SUPPLIED PASSAGE |

Secret River a colonial adventure with a conscience

"I hope it gives the racists of the world a good kick up the arse," says Lachy Hulme.


One one level Lachy Hulme was happy to join ABC miniseries The Secret River for its sense of adventure.

“The appeal for me is that it is an adventure story. It’s a bit of a Jack London adventure tale. That’s what really drew me to it, plus the script by Jan Sardi and Mac Gudgeon, Daina Reid directing and Bruce Young shooting it,” he says.

“Ye olde convict day pieces I’d never done before!”

But on another level he recognises the deep social themes of the work, based on Kate Grenville’s acclaimed novel. And some commentators should take note of its Indigenous messages.

“If we’ve done our job properly, there are certain people in the media who will have a good f***ing hard look at themselves,” he continues.

“Hopefully something like this will make them perhaps reconsider their rather trenchant anti-Indigenous philosophies. I hope it gives the racists of the world a good kick up the arse.”

The two-part miniseries is set in colonial Australia as ex-convict Will Thornhill (Oliver Jackson-Cohen) and wife Sal (Sarah Snook) settle on a piece of land on the Hawkesbury River. But making no attempt to live alongside the Dharug people, his story is a microcosm of a vast experience.

Hulme says while the characters are not factual, it is a dramatised version of Greville’s own ancestors.

“For all intents and purposes the characters are fictional but the events are very close to the truth,” he says.

“It’s the story of conflict between the white fellas and blackfellas and the attempted genocide of the Indigenous population.”

Hulme plays Thomas Blackwood, who befriends Thornhill, but whose 5 years as a local land-owner also imbues him with local knowledge.

“In a lot of ways he is the conscience of the story. He’s a former riverman on the Thames in London, and a smuggler, scoundrel and thief. He’s been sent out in shackles to Terra Australis,” he explains.

“My approach to nutting out his thought processes, is that he’s a guy who’s had a lot of trouble in his past and now he’s been given a second chance because he’s an emancipated convict. So he’s determined not to have any more troubles in the immediate future.

“His philosophy is that ‘you take a little, you give a little’ and everybody should get along fine. So he doesn’t want trouble visited upon anyone nor trouble visit.”

The miniseries, which also features Tim Minchin, Trevor Jamieson, Sam Johnson, Rhys Muldoon and Genevieve Lemon, was evocatively filmed on the Hawkesbury. But that brought its own set of challenges, Hulme insists.

PROBLEMS TO SOLVE |
**a)** Your answer is an exact quotation from the supplied passage: it starts at "But on another" and ends at "version of Greville’s own ancestors.".
**b)** In the listing below, find the line holding "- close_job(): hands" and the line holding "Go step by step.". Write out those two lines and all lines between, exactly, and nothing more.

GIVEN DATA |
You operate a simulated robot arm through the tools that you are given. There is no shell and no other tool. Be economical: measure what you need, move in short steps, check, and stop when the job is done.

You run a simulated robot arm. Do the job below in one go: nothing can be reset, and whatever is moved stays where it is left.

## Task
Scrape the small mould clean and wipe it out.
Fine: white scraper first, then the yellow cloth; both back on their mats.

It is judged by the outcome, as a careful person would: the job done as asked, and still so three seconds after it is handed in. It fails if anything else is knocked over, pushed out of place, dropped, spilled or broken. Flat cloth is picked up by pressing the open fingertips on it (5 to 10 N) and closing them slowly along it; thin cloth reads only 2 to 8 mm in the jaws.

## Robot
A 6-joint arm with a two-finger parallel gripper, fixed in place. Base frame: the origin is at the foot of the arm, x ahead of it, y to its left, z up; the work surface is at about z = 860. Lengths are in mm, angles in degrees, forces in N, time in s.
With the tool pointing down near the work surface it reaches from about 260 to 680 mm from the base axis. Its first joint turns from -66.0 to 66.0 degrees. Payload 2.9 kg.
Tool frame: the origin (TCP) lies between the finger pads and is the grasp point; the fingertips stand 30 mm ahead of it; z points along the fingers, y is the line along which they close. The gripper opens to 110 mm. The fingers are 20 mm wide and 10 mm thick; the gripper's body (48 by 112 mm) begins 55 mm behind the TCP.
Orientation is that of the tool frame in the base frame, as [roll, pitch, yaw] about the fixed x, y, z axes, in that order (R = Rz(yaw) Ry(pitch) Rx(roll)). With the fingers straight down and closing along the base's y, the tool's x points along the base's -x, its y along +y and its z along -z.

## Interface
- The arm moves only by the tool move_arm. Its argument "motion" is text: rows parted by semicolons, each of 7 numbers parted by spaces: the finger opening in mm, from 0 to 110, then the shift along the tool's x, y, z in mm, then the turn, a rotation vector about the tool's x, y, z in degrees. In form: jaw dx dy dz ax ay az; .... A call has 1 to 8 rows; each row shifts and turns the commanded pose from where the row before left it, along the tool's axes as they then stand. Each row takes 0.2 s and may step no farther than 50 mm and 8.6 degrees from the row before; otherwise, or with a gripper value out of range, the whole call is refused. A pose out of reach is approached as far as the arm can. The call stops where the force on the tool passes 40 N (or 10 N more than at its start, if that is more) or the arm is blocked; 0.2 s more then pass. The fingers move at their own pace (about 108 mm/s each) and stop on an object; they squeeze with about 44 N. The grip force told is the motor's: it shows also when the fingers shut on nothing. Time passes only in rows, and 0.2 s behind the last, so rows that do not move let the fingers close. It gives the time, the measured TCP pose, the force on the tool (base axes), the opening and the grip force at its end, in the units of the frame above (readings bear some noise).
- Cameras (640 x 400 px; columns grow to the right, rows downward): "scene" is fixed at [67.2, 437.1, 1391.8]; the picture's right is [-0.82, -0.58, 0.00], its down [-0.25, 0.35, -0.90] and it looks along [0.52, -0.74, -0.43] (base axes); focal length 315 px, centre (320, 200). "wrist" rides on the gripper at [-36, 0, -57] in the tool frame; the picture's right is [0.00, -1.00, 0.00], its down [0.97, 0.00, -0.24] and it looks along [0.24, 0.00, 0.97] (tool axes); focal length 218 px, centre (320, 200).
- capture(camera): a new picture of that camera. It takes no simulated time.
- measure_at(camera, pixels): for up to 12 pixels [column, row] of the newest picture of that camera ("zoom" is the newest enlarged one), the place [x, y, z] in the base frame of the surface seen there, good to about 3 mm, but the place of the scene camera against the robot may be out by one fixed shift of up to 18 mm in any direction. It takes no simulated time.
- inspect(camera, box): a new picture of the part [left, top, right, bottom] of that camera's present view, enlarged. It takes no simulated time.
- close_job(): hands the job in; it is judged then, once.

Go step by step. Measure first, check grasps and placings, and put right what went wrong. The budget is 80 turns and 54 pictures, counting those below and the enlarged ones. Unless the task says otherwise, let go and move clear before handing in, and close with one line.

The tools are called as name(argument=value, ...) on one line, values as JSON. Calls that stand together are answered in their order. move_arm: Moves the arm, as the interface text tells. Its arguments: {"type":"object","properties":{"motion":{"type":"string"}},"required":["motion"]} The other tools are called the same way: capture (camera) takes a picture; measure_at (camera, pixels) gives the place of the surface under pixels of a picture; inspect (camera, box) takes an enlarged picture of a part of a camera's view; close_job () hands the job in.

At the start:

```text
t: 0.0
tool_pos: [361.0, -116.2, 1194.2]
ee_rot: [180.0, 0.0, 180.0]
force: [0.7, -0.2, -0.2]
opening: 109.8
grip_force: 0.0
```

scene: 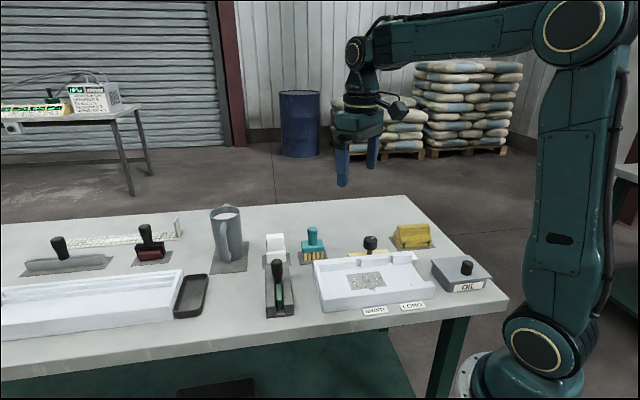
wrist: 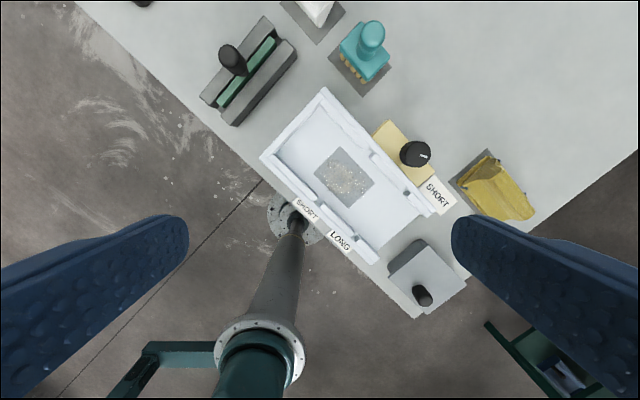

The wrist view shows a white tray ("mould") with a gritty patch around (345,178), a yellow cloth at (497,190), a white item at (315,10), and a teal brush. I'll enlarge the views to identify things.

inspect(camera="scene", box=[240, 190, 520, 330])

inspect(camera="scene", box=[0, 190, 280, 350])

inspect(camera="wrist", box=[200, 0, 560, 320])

EXPECTED ANSWERS |
**a)**
But on another level he recognises the deep social themes of the work, based on Kate Grenville’s acclaimed novel. And some commentators should take note of its Indigenous messages.

“If we’ve done our job properly, there are certain people in the media who will have a good f***ing hard look at themselves,” he continues.

“Hopefully something like this will make them perhaps reconsider their rather trenchant anti-Indigenous philosophies. I hope it gives the racists of the world a good kick up the arse.”

The two-part miniseries is set in colonial Australia as ex-convict Will Thornhill (Oliver Jackson-Cohen) and wife Sal (Sarah Snook) settle on a piece of land on the Hawkesbury River. But making no attempt to live alongside the Dharug people, his story is a microcosm of a vast experience.

Hulme says while the characters are not factual, it is a dramatised version of Greville’s own ancestors.

**b)**
- close_job(): hands the job in; it is judged then, once.

Go step by step. Measure first, check grasps and placings, and put right what went wrong. The budget is 80 turns and 54 pictures, counting those below and the enlarged ones. Unless the task says otherwise, let go and move clear before handing in, and close with one line.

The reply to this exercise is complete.